To define constant prepayment within the Prepayment Rule, follow the steps given in below sections:

Use Payment Dates

  1. Select the Use Payment Dates Option.
  2. Select the Payment Event Type Option.
  3. Select the Start Origination Date using the date picker. Alternatively, you can enter the Start Origination Date in the space provided.

    The first cell in the Start Origination Date Column and all the cells in the End Origination Date Column are read-only. This ensures that all possible origination dates must support refer­ence values when Prepayment assumption lookups occur.

    Each row in the End Origination Date Column is filled in by the system when you click Add Row or save the Rule.

    The first Start Origination Date (in row 1) has a default value of January 1, 1900. When you enter a Start Origination Date in the next row, the system inserts a date that is a day before the previous End Origination Date Field.

  4. Enter the Annual Prepayment Rate Percent that you want to apply to the instruments having orig­ination dates in a particular Start Origination-End Origination Date range.
  5. The Percent column represents the actual annualized prepayment percentage that the system uses to generate the principal runoff during the Cash Flow calculations.
  6. Click Add Row to add additional rows and click the corresponding Delete button to delete a row.
  7. You can add as many rows as possible in this table using Add Multiple Row Option. However, you need to enter relevant parameters for each new row.
  8. You can also use the Download Excel feature to export the Prepayment rate information that is displayed on screen, modify, and copy-paste it back in the grid.
  9. Define Seasonality assumptions if required to model date-specific adjustments to the annual prepayment rate. Inputs act as a multiplier, For Example, an input of 2 will double the prepayment rate in the indicated month.

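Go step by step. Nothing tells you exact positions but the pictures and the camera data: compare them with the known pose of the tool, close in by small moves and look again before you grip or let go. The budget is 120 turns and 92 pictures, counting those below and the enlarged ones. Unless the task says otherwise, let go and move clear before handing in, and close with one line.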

User Defined Prepayment Tenors

  1. Select the User Defined Prepayment Tenors Option. This option allows you to specify the term and multiplier to the Prepayment Date for the row. The term is used to derive Prepayment Dates with reference to As of Date.
  2. You can calculate the prepayment rate based on Current/Reducing Balance and Annual/De-annual Prepayment Rate.
  3. Select the Balance Type as Current Balance or Reducing Balance.
    • If the Balance Type is selected as Current Balance, then the prepayment amount will be calcu­lated using Principal Balance on As of Date. That is, without reducing the balance by any payment/prepayment that may have occurred between as of the date and prepayment date.
    • If the Balance Type is selected as Reducing Balance, then the prepayment amount will be calcu­lated using balance as on Prepayment Date. That is, after reducing the Principal Balance by any payment/prepayment that may have occurred between as of date and prepayment date.
  4. Select the Prepayment Rate Type as Annual Prepayment Rate or De-annual Prepayment Rate.

    When the Annual Prepayment Rate is selected then the prepayment rate entered in the screen is directly used.

    In the other case, the rate entered in the screen is de-annualized before calculating the prepayment amount.

  5. Enter the Start Origination Date and End Origination Date ranges, add additional ranges as required using the Add Row button.
  6. Enter the term to Runoff Tenor and Multiplier for each of the date ranges.
  7. Enter the Annual Prepayment Rate Percent for each of the date ranges.
  8. Enter ‘Repeat' if you want the same prepayment to occur multiple times. By default, it is set to 1.
  9. Click Add Row to add additional runoff % rows and click the corresponding Delete button to delete a row.

    You can add as many rows as possible in this table using Add Multiple Row Option. However, you need to enter relevant parameters for each new row.

  10. Define Seasonality assumptions as required to model date specific adjustments to the annual Prepayment Rate. Inputs act as a multiplier, for example, an input of 2 will double the Prepayment Rate in the indicated month.